The Conjuring 2, 2016.
Directed by James Wan.
Starring Vera Farmiga, Patrick Wilson, Frances O’Connor, Madison Wolfe, Maria Doyle Kennedy, Simon Delaney, Franka Potente, Simon McBurney, Lauren Esposito, Patrick McAuley and Benjamin Haigh.
SYNOPSIS:
Lorraine and Ed Warren travel to north London to help a single mother raising four children alone in a house plagued by malicious spirits.
Prior to the screening of The Conjuring 2, director James Wan declared his love of the great Hammer Horrors of the 40s/50s. If only he had the know-all to transfer this adoration to the creepy, if wholly unremarkable and quite extraordinarily unoriginal horror sequel. It’s predecessor, 2013s The Conjuring – although in and among the landfill horror churned out with factory made precision had the façade of remarkability-borrowed freely from everything from The Amityville Horror, to set pieces seemingly taken without care from The Exorcist. It’s sequel, if slightly superior, again falters in its almost abrasive lack of originality.
We find Lorraine and Ed Warren, who following a disturbing séance in Amityville and a series of misjudged television appearances are attempting a life of anonymity.

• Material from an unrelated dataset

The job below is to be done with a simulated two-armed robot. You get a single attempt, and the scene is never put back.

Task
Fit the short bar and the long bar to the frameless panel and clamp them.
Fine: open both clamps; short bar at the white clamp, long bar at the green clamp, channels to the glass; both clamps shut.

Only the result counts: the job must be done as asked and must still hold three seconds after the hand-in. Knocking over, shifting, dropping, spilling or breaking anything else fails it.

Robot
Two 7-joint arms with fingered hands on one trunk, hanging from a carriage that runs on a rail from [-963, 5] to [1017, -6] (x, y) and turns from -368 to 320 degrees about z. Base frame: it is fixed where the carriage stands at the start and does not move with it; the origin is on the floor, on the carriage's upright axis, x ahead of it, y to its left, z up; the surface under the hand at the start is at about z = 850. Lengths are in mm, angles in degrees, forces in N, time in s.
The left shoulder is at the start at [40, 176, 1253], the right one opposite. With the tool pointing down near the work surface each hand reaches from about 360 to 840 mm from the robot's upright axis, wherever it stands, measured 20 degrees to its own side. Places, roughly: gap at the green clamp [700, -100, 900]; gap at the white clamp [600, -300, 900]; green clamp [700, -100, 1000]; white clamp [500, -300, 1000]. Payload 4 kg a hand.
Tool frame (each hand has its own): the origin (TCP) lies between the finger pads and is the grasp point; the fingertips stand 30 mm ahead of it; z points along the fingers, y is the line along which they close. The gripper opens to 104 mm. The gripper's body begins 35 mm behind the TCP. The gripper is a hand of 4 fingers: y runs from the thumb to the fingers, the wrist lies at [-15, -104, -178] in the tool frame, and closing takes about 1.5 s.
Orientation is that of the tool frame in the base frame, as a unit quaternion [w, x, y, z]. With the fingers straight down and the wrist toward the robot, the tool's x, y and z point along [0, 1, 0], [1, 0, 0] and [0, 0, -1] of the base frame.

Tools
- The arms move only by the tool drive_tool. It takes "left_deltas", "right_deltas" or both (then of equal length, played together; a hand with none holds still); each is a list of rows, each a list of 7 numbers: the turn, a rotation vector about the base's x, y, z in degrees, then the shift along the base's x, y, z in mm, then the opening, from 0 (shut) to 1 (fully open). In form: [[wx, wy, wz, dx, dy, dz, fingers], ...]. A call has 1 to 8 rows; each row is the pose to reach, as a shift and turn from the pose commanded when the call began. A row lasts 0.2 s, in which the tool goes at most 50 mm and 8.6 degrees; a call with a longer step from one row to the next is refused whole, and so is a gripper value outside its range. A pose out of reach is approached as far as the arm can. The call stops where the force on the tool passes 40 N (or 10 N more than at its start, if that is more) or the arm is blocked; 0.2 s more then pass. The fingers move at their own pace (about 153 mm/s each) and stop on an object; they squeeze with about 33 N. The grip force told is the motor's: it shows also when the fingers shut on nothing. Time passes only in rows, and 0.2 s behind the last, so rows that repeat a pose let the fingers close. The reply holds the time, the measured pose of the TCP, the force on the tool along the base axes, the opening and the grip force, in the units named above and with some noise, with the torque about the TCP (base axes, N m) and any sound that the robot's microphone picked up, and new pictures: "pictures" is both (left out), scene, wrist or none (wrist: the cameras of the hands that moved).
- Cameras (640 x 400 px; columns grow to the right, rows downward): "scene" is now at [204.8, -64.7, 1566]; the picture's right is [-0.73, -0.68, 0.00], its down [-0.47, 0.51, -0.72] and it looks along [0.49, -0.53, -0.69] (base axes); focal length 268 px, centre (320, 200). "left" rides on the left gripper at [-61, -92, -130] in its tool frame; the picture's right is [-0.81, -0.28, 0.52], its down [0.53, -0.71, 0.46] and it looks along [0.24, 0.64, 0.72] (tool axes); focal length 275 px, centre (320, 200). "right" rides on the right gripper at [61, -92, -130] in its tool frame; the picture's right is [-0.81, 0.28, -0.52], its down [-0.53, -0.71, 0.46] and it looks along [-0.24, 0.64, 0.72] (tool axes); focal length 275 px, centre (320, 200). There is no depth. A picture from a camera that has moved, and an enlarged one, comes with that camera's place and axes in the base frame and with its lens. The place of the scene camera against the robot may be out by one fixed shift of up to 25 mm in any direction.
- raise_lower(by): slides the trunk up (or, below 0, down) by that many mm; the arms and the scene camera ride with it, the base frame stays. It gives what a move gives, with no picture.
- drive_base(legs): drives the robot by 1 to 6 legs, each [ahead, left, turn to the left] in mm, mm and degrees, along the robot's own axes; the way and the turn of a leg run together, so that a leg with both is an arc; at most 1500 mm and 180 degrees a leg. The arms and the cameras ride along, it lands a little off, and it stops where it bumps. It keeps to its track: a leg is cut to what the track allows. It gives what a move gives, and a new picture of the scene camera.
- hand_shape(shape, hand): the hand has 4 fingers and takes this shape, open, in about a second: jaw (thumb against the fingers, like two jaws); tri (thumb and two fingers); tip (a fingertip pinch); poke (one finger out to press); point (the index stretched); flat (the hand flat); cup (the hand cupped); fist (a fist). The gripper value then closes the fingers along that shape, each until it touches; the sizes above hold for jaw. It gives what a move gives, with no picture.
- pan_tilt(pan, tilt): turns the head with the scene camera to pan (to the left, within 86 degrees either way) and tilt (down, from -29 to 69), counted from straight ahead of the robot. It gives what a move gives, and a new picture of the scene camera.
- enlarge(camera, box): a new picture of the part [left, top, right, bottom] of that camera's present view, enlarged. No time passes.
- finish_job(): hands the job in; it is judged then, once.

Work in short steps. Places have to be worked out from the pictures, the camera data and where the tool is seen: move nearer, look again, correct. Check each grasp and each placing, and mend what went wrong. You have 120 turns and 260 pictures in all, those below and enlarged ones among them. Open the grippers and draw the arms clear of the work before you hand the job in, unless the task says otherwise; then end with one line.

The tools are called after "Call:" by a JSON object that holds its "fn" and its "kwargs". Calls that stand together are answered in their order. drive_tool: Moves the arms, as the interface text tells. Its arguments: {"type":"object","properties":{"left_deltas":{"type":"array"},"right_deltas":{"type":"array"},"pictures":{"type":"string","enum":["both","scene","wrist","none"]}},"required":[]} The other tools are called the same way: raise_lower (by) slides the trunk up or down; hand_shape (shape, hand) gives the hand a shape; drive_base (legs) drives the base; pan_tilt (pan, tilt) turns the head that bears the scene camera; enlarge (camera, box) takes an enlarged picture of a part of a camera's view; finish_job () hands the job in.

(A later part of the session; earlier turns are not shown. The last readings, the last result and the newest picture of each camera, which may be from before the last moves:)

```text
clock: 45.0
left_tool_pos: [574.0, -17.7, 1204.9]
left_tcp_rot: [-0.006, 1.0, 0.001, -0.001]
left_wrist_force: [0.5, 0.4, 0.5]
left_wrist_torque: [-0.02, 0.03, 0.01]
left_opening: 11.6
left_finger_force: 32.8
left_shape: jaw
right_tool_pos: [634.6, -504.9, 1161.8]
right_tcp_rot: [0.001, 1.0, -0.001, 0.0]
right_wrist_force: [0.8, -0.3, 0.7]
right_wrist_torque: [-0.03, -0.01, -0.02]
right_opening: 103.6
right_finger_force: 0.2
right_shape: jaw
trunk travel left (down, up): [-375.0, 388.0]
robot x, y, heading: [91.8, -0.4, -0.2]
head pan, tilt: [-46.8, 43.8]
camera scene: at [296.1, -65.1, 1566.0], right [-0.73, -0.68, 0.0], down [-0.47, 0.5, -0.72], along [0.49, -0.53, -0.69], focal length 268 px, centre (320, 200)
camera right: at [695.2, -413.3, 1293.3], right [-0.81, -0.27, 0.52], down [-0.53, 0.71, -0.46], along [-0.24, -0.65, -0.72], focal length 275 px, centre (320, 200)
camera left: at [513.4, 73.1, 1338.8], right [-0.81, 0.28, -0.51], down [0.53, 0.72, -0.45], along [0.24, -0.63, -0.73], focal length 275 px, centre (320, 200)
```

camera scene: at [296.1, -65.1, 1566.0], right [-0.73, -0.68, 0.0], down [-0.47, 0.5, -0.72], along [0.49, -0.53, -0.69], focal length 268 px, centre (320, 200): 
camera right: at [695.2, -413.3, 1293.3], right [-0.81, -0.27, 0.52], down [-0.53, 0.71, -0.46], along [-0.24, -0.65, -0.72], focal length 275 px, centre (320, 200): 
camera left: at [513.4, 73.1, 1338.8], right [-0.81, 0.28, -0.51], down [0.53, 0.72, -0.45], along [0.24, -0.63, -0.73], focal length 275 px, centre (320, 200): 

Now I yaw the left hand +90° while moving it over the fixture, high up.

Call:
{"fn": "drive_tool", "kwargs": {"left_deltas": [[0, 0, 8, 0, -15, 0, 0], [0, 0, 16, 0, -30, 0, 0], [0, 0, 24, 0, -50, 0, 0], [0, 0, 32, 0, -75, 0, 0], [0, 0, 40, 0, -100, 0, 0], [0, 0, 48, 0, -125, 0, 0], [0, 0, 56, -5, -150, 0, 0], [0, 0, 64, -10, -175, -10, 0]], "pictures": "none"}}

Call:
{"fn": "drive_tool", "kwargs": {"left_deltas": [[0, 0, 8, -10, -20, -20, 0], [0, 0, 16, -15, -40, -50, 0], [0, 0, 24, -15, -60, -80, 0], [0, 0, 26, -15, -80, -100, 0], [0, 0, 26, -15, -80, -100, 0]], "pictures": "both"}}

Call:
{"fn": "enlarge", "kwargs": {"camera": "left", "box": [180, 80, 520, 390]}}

Lorraine, haunted by distressing visions, wants to all but retire; Ed seems to be open for a return. Their ultimate return leads them to idyllic Enfield, where a young girl’s sleep is interrupted by an entity in hope for the return of his home.
Amongst the confined spaces of blanket forts and narrow corridors, Wan finds grandeur. As with its predecessor, Wan – alongside DP Don Burgess, shoots wide with long expansive takes. Rooms, although small, seem to drown in empty space, space in which the more successful scares are confidently mined. Less successful scares stem from the trite quiet….quiet…LOUD cliché while a blur of CGI late on result in a lesser, unconvincing Babadook style spook.

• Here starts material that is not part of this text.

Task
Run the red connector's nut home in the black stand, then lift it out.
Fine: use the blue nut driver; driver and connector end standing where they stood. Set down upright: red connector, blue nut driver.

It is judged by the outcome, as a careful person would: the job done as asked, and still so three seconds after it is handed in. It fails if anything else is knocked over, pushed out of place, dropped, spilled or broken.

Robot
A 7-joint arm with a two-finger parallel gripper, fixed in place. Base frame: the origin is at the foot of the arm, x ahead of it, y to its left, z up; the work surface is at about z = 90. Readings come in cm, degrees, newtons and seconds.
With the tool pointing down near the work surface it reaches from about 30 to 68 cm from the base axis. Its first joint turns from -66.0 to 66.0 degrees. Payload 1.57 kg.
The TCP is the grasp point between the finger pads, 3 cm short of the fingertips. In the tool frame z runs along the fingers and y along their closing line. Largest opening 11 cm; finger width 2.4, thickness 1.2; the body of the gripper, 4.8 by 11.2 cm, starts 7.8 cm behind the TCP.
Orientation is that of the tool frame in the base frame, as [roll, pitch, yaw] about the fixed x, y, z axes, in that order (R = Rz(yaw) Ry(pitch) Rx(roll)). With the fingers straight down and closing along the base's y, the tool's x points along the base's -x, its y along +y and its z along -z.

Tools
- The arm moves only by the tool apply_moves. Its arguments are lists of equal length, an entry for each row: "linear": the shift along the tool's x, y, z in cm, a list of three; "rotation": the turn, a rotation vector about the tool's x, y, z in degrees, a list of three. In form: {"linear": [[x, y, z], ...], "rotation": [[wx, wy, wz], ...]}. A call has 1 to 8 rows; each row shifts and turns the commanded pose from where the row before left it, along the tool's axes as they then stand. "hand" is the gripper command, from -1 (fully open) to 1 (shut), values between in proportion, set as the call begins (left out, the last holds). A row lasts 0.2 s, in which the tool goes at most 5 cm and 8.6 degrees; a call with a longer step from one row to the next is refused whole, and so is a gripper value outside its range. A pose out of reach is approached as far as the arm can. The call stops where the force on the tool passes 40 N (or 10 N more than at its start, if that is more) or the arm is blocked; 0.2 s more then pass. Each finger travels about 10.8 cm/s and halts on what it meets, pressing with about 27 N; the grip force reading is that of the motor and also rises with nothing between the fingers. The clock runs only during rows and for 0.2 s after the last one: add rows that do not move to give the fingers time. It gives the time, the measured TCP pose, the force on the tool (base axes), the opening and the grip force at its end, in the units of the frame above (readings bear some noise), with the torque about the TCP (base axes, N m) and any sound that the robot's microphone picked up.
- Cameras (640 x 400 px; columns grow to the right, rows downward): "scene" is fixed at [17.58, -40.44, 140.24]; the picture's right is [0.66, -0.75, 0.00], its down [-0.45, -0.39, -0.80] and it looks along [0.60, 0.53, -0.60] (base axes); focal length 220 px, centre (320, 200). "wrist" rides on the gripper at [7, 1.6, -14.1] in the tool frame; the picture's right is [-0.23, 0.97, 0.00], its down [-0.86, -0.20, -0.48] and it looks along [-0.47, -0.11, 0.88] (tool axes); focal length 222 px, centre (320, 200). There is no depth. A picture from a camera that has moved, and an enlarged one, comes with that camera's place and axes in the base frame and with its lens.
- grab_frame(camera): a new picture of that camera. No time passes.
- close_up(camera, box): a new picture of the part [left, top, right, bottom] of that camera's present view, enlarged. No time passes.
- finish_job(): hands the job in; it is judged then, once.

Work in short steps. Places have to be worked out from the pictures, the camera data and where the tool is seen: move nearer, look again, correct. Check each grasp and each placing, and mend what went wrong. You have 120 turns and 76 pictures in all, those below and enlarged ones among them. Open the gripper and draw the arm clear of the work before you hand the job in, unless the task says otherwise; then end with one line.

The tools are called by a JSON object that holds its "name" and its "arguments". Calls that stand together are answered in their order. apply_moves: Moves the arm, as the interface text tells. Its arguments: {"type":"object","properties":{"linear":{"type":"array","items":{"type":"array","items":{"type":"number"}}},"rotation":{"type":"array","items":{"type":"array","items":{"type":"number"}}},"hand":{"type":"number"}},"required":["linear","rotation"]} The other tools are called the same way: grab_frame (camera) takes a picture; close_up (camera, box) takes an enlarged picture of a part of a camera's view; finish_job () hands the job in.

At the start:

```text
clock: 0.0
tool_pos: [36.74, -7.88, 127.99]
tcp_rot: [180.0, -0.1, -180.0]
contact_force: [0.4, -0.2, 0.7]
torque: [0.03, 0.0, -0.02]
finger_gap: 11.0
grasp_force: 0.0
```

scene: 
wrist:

At 138 minutes, the film suffers from vast chasms of nothingness. Where scares are sparse, Wan in place finds faux-existentialism and bizarre-if not slightly charming-odes to Elvis. It’s opening, a tired and almost pointless extended prologue to its predecessor, leans all to heavily on exposition with clunky road signs aimed squarely at the cine-illiterate, while the film culminates on a seemingly never-ending shouting match against ghostly apparitions. A shame then, that moments of quiet drama seem to hint at something greater, in fact, there’s a certain discerning allure to this ramshackle mish-mash of horror and introspective drama.
Discussions of skepticism similarly hint at a film with more interest in ideology than that of vacuous scares. Franka Potente turns up sporadically where and when she so pleases, to declare the whole ghostly farce exactly that.

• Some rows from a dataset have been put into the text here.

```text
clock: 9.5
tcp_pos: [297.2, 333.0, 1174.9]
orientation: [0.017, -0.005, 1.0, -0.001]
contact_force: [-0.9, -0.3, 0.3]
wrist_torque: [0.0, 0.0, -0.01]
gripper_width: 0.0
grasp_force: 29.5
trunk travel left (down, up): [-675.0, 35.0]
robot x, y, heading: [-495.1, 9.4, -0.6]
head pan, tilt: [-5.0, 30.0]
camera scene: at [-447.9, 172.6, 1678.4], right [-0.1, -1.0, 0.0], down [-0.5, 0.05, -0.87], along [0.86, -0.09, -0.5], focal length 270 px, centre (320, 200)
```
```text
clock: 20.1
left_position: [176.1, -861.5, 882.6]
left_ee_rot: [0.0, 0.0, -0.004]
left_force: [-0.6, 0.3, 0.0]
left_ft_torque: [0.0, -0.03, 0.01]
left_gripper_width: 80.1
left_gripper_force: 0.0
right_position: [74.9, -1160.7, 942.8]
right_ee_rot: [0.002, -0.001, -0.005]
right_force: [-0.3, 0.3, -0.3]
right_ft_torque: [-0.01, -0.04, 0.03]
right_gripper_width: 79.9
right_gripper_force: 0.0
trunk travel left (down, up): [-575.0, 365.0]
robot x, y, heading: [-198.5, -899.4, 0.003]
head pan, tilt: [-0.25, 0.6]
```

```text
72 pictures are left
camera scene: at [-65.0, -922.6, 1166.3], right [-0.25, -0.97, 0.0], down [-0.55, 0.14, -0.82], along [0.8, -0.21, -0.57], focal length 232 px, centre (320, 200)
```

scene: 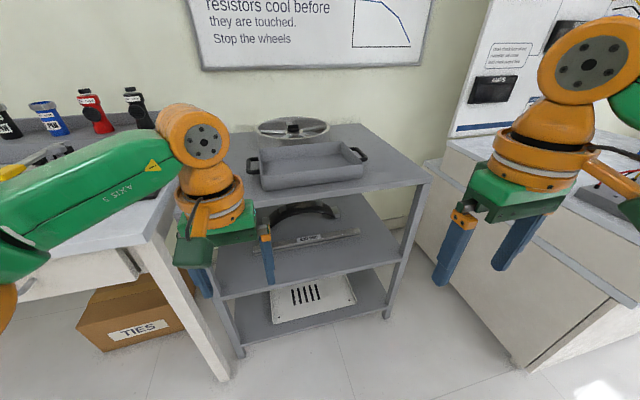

Young star Madison Wolfe – who uncannily recalls a young Natalie Portman – handles the screams with the experience of a great scream queen and moments of intimacy with pathos rarely seen amongst young actors. It helps that alongside a series of impressive performances the ever brilliant Patrick Wilson and Vera Farmiga bring with them a relationship that has the feel of something resembling reality.
It’s strange; exactly how far one can come to praise The Conjuring 2 seems to go hand-in-hand with cine-literacy. In borrowing freely from films superior, it falters, only ever bringing to mind products better. Yet in this façade of originality, there are scares, moments creep and creak along, on few occasions rousing genuine terror. Amidst Blumhouse mining terror from the dullest of places to little effect, there’s an old-fashioned, if unremarkable charm to what Wan achieves. It may not live long in the mind, but The Conjuring 2 – while in its company – is a distracting, sometimes creepy affair.